Pandemic Hospital Modernized During the Pandemic
The Marmara University Başıbüyük Additional Service Building was opened as a “pandemic” hospital on April 7, 2020. Maintenance, repair and modernization services of the 24 elevators in the Başıbüyük Pandemic Hospital have been contracted to Cersan Elevator.
Due to the coronavirus pandemic that arose all over the world, many industries came to a standstill. Healthcare personnel who worked fearlessly have been the heroes of the pandemic, which has caused serious economic shrinkage in national economies.
A huge modernization project
Due to COVID-19, unusually large numbers of patients have gone to intensive care units and the other units of the existing hospitals in Istanbul, and some additional measures have been taken. The hospital has been under construction since 1992. It is constructed within a field of 181.754 m², which has a residential area of 16.500 m² and an indoor area of 113.000 m². In the hospital building, there are 535 beds, including single-patient rooms that meet the criteria of qualified patient room. Additionally, there are 62 emergency room short-stay beds, 29 operating rooms, 60 intensive care beds for adults with third-level ventilator, nine intensive care isolation rooms and 195 polyclinic rooms.

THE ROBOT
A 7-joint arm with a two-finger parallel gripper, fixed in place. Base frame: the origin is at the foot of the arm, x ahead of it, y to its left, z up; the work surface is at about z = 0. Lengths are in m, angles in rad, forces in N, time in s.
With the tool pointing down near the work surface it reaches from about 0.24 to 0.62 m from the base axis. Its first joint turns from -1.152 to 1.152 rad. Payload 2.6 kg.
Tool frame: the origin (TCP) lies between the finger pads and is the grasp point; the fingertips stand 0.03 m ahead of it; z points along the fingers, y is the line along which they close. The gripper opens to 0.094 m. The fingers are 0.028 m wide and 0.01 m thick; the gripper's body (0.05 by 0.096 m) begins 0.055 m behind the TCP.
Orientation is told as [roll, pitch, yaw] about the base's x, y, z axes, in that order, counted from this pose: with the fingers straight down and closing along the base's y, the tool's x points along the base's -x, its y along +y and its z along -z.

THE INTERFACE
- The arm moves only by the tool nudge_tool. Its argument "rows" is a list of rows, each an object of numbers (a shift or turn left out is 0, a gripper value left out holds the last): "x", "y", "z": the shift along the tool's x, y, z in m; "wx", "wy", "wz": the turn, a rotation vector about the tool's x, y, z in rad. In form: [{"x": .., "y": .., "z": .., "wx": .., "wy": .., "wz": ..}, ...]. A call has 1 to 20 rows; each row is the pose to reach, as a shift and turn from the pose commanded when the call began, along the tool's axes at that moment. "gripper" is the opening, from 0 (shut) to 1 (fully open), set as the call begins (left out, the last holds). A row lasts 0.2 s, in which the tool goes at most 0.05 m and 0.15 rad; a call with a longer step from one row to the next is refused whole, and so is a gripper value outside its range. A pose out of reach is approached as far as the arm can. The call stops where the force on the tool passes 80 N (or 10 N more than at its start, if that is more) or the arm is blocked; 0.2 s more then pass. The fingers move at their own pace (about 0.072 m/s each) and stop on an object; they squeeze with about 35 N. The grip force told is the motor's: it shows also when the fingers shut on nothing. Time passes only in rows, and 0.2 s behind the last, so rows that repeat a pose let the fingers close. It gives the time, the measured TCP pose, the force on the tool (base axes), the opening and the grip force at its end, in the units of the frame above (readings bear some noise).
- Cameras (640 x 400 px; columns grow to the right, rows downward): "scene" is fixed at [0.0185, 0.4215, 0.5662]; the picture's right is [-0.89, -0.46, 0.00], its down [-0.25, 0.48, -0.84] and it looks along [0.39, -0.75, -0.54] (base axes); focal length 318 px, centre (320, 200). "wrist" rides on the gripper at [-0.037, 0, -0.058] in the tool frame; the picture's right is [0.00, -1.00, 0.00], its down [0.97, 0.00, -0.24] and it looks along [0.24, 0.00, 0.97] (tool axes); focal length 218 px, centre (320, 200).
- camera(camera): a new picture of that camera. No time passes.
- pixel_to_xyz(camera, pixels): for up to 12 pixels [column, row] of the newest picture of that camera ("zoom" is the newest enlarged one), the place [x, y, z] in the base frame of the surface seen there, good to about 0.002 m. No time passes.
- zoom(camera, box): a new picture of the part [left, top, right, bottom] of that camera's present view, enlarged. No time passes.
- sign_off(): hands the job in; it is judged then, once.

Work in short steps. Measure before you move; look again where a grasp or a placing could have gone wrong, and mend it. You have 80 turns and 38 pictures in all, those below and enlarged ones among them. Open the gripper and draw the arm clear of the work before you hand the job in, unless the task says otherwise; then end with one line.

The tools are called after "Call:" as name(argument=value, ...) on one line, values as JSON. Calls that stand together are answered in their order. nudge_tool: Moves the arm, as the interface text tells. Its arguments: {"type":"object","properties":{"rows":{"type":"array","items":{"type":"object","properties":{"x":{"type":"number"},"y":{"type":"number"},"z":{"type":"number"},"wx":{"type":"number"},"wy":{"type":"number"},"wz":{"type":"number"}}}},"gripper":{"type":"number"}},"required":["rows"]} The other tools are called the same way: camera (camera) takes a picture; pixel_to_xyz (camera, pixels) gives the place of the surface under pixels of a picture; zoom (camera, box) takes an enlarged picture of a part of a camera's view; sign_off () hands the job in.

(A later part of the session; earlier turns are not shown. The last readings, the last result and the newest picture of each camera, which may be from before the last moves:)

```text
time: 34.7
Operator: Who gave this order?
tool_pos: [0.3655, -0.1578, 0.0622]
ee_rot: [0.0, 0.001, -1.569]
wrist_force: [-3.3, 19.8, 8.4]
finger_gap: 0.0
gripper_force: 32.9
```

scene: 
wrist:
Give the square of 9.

The Marmara University Başıbüyük Additional Service Building was put out of service in 2015, but it witnessed a major modernization project with the COVID-19 outbreak.
The largest hospital in the world, strengthened with “seismic insulator” system
The hospital has been reinforced and modernized, including its exterior, electrical systems, elevators and seismic insulator systems. As a result, the pandemic hospital has become the largest hospital in the world, reinforced by a “seismic isolator” system. Thanks to this system, operations can continue during earthquakes, and it is possible to provide complete and uninterrupted health services for up to 72 hours, even during disasters.
During work to put Marmara University Pendik Training and Research Hospital Başıbüyük Additional Service Building into service on April 7, 2020, immediately upon the decision of President Erdoğan, the biggest problem was the modernization of the elevators.
As the elevators were out of service for years, most of them were dysfunctional. Marmara University Hospital Management conducted a communication with Cersan Elevator through direct supply. Consequently, a maintenance, repair and modernization contract for 24 elevators within Başıbüyük Pandemic Hospital, following the first cases and the outbreak in Turkey, was given to Cersan Elevator, based on its skills and competencies.
“We were aware that we need to support healthcare personnel”
“During the modernization process, which helps the traffic within the hospital, we knew that we needed to support the healthcare personnel from all units who do their jobs with great sacrifice and who devote themselves to saving lives. While being able to help devoted healthcare personnel, patients and patients’ relatives increased our motivation, but also put a serious burden on our shoulders,” said Betül Yılmaz from Cersan Elevator.
All of the elevators were put into service in six days
Following the first incidence of COVID-19 in Turkey on March 11, 2020, hospital management got in touch with Cersan Elevator and asked for a meeting. At the end of the meeting, the contract was signed on April 1, 2020, and field work immediately started. Hospital management asked Cersan Elevator to correct deficiencies, make the elevators functional and provide routine maintenance services.
With three teams, Cersan Elevator worked nonstop and made all the elevators functional again, and won the approval of hospital management. Additionally, a heavy maintenance and repair process was carried out, with the modernization of the motor, motor blocks, ropes and, especially, the cabins. As the pandemic still continues, the company also continues providing 24/7, uninterrupted maintenance and repair service.
When the Marmara University Başıbüyük Pandemic Hospital was put into service, a very difficult period was experienced in Turkey as well as everywhere else in the world. In the middle of a global pandemic, it was not easy for the company to manage traffic flow for all of the healthcare professionals and patients within the building, where the pandemic made the situation so hectic.
Cersan Elevator, which first had to protect the health of its own personnel, had to provide modernization and maintenance services with protective equipment. Moreover, having to take action outside of the business plan, according to the changing situations, also impacted the team.
Another challenge was time pressure. As the number of the patients increased rapidly, elevators became more and more important. Carrying out maintenance and repair activities with lots of COVID-19-positive patients around was very risky and stressful for the personnel.
Supplying spare parts was another challenge in the project, which has been inspected by several teams, mainly by Fahrettin Koca, the Turkish Republic Minister of Health.
Today, all of the elevators function properly and operate within a standard maintenance routine. Since the delivery of the products, both the hospital management and all elevator users have been using the units effectively.